Words in the text shown in blue are explained in the Glossary.

These pages are excerpted and adapted from Lawrence Martin, The Physical Geography of Wisconsin, published by the University of Wisconsin Press, copyright © 1965 by the Board of Regents of the University of Wisconsin System. Used by permission of the publisher. This work, originally published in 1916, is still available from the University of Wisconsin Press as a reproduction of the second (1932) edition. It is considered a timeless work on its subject and is recommended for the library of anyone interested in the natural history of Wisconsin. To purchase a copy, go to your local bookstore or visit the University of Wisconsin Press web site.


The Central Plain of Wisconsin

The Central Plain

If a traveler, on his way from eastern United States to the Pacific coast, be fortunate enough to cross central Wisconsin by daylight, he will pass through the village of Camp Douglas [western Juneau County] or the village of Merrillan [northern Jackson County]. For many miles nearby, he may see landscape features totally unlike those anywhere else in the United States east of the Mississippi River. The hills of the region near Camp Douglas are buttes and mesas.
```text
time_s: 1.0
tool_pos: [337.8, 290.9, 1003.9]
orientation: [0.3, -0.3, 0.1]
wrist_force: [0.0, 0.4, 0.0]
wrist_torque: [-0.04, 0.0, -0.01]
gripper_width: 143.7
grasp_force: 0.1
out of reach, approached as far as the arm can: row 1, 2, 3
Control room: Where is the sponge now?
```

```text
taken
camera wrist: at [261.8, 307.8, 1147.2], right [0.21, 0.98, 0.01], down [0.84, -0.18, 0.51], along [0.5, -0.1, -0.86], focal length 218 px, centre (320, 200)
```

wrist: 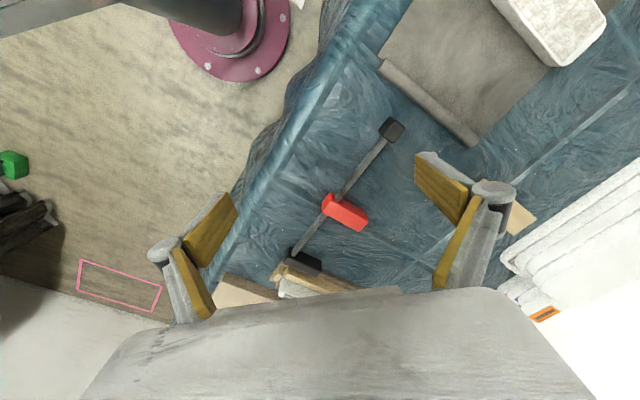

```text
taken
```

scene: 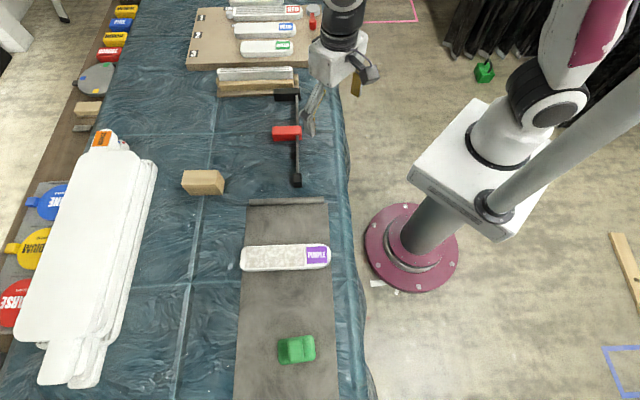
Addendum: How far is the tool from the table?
They have the straight lines, steep cliffs and sharp angles of an arid country rather than the soft curves of a humid region.
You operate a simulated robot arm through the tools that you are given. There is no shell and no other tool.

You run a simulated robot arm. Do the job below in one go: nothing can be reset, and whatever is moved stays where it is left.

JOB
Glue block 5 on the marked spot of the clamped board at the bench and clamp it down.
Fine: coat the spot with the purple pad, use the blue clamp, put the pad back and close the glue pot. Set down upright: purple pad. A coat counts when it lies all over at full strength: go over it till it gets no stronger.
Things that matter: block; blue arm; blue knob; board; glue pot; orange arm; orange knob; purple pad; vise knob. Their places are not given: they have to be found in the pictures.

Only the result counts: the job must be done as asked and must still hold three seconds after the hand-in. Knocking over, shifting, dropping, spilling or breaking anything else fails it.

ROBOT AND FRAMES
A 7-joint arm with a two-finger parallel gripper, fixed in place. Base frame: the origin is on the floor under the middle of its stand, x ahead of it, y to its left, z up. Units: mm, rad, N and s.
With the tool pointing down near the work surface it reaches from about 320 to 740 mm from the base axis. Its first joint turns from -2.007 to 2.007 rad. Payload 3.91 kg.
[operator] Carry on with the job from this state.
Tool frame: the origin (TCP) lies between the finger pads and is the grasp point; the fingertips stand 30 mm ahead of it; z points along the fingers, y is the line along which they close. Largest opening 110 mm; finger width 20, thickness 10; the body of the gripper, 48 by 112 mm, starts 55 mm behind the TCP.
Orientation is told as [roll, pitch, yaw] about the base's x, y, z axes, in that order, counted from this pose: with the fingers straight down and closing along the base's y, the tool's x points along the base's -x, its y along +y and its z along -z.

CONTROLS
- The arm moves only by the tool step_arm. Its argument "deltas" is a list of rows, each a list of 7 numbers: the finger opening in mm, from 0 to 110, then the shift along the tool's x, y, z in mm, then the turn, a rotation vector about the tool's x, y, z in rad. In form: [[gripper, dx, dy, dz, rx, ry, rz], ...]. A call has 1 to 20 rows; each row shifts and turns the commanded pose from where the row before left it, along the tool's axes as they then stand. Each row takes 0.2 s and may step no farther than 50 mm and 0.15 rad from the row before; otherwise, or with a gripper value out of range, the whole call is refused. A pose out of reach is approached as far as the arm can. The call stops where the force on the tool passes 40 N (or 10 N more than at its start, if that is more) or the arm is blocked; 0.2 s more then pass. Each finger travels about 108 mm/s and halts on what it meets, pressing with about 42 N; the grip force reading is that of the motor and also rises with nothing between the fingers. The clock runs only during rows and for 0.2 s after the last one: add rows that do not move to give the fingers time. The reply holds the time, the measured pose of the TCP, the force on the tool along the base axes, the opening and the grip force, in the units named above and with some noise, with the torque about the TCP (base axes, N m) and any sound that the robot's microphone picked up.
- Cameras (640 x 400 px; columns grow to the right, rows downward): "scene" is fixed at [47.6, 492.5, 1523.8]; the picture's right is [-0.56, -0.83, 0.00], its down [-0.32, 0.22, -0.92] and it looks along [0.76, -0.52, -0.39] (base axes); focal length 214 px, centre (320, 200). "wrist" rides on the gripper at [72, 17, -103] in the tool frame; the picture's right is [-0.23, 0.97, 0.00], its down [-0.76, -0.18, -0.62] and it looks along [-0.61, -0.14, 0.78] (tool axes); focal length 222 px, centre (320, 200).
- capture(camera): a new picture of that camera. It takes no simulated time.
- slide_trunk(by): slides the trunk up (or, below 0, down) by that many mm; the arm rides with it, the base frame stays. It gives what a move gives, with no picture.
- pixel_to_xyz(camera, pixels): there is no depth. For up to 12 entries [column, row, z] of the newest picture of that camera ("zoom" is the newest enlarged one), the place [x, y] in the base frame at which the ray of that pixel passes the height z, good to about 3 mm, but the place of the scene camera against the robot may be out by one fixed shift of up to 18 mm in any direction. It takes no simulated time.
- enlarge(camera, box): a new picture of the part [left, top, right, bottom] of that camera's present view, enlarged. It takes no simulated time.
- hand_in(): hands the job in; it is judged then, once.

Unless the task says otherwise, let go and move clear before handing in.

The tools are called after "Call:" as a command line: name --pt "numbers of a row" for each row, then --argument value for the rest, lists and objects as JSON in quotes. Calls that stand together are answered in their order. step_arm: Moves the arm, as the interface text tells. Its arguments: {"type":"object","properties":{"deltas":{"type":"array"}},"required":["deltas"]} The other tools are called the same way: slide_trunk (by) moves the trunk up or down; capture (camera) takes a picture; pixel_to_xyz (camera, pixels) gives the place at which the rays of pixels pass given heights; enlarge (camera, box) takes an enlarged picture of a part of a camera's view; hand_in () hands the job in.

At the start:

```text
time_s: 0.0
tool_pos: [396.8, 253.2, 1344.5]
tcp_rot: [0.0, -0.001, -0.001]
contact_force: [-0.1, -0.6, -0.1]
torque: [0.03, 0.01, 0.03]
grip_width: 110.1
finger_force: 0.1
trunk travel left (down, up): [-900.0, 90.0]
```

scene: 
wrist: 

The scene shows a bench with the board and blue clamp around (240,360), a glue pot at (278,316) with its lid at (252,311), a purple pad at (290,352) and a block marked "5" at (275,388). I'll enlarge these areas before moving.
The features to be seen are (a) isolated, rocky hills which resemble ruined castles, (b) grotesque towers and crags of sandstone along a line of bold, irregular bluffs, and (c) an unusually flat plain which stretches away beyond the northern and eastern horizons. The bluffs and steep slopes on the west and south form the escarpment at the border of the Western Upland. The level country is the Central Plain of Wisconsin.

The irregular bluffs are part of an escarpment capped by resistant rock. The isolated castles and crags are outliers of the escarpment, left behind in its recession to the south and west under the attack of weather, wind and streams. The flat plain has been made by the wearing down of weak and nearly- horizontal sedimentary rocks, and by deposition of unconsolidated materials upon the surface.

Absence of glacial erosion and of direct glacial deposition make it possible for the rather fragile rock forms produced by weathering and wind work to persist and to dominate the landscape. These forms near Camp Douglas and Merrillan are not repeated westward until the Great Plains in the Dakotas and Montana, and even these are partly in glaciated territory.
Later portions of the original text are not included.